With the gradual Muslim conquest of Khuzestan in the 7th century, Rāmhormoz was the scene of a peace agreement between the local Sasanian satrap, Hormozān, and the commander of the Muslim army (Robinson, p. 25). The town was eventually conquered in 17/638 or 19/640 or 20/641 (Ebn al-Aṯir, p. 1470). In 75/694, Ḥajjāj b. Yusof, the Omayyad governor of Iraq, restored discipline among the troops of Kufa and Basra garrisoned at Rāmhormoz, who had left their camp without leave and were loitering in the neighboring towns (Dietrich). Yaʿqub b. Layṯ, the founder of the Saffarid dynasty, used Rāmhormoz as a stopover for his conquest of Lower Iraq in 261/875 (Bosworth, 1975, p. 119). His successor, ʿAmr b. Layṯ, sent a successful expedition in 266/880 to Rāmhormoz against the Kurdish chief of Fārs, Moḥammad b. ʿObaydallāh b. Āzādmard, a former adherent of Yaʿqub’s, who was suspected of aiding the Zanj rebels. A century later, the Ḥodud al-ʿĀlam described Rāmhormoz as “a large town, flourishing, prosperous, and very pleasant” (Ḥodud, p. 130). It was also a resort of merchants.

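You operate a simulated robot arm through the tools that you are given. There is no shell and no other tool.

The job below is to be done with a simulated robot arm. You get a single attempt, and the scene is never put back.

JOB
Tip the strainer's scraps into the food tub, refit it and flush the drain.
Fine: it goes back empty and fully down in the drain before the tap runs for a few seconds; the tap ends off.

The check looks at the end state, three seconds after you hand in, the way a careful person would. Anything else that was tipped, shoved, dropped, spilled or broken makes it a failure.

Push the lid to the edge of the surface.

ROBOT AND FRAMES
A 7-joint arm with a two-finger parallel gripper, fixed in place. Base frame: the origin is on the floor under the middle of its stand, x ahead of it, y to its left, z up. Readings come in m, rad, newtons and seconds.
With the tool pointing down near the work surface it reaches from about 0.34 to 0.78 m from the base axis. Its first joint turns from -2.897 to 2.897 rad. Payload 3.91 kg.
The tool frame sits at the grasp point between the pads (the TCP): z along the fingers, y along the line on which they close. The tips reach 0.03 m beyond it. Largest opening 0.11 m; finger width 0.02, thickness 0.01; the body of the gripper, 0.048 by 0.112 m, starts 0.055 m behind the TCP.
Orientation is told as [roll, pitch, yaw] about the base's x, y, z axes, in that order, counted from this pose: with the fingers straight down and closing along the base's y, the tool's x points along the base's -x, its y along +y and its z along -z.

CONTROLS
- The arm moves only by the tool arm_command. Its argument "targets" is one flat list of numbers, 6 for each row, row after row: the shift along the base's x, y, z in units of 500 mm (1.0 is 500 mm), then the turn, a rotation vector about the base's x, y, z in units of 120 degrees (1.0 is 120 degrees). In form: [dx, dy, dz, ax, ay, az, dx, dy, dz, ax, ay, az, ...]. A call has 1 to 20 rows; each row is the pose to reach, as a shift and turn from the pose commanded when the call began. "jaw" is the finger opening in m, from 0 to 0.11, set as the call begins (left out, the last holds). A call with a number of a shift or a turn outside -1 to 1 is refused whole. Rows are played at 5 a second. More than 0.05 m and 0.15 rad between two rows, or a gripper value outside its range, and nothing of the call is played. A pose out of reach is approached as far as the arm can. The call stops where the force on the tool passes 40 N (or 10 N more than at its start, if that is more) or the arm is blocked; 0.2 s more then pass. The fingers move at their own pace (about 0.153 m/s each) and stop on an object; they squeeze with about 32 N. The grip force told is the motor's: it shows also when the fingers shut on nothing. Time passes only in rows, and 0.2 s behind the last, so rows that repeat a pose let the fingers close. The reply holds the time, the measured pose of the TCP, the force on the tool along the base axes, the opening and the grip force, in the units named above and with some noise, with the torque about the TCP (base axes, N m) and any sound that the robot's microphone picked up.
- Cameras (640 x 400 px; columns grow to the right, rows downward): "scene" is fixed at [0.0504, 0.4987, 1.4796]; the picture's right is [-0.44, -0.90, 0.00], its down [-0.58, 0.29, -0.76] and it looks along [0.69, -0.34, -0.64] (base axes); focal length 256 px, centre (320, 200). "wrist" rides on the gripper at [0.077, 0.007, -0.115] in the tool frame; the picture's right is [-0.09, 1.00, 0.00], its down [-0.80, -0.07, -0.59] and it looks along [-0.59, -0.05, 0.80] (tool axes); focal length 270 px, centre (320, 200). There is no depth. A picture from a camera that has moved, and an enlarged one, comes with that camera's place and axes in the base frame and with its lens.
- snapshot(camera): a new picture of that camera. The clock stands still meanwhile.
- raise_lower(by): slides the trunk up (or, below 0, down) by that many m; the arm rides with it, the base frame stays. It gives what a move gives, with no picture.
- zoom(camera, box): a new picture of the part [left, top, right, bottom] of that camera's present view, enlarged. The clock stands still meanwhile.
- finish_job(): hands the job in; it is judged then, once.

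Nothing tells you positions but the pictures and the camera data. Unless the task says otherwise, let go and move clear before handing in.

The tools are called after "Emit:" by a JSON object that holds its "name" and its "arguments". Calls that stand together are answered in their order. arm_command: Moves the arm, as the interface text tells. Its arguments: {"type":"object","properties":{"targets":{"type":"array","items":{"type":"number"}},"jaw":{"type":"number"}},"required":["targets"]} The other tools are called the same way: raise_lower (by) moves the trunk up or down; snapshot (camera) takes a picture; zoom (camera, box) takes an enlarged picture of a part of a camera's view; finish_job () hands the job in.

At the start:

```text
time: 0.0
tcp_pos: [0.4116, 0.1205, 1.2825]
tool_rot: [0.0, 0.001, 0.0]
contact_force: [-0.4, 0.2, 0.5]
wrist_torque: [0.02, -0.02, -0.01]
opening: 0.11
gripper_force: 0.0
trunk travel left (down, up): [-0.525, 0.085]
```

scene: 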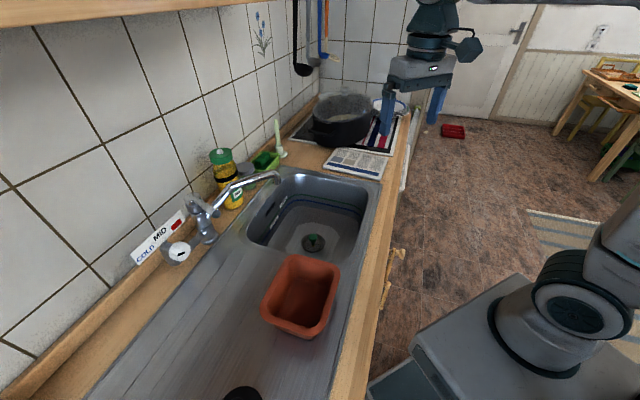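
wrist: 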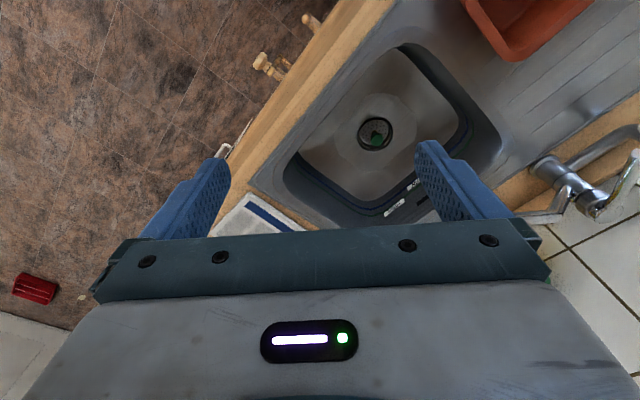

The most elaborate description of Rāmhormoz during the Buyid era is provided by Moqaddasi, who described it as a large capital with a fine Friday mosque, flourishing markets, and an abundance of agricultural products (Moqaddasi, p. 367). This seems to be an early mention of the qayṣariya (see Bazar i. General), the covered and gated market for elite traders that later became characteristic of many Islamic markets (Kennedy, p. 28). The qayṣariya in Rāmhormoz had been built by ʿAżod-al-Dawla, and in addition to being clean and elegant, it was “decorated, ornamented, paved, and covered” (Moqaddasi, p. 367). The gates of the markets were locked at night. According to Moqaddasi (p. 367), the town was so overrun by gnats that mosquito curtains were a necessity. During this period, Rāmhormoz was a major center of Muʿtazilite learning with a splendid library built by Ebn Sawwār. Moqaddasi claims that the library was second only to that of Basra in the wealth of its collection (Barthold, p. 194). Rāmhormoz also had a recorded Buyid mint in the years 127-32/745-50 (Miles, pp. 369, 375). In the 14th century, based on Mostawfi’s account, Rāmhormoz was still a flourishing center, with grain, cotton, and sugar cane grown in its surrounding areas.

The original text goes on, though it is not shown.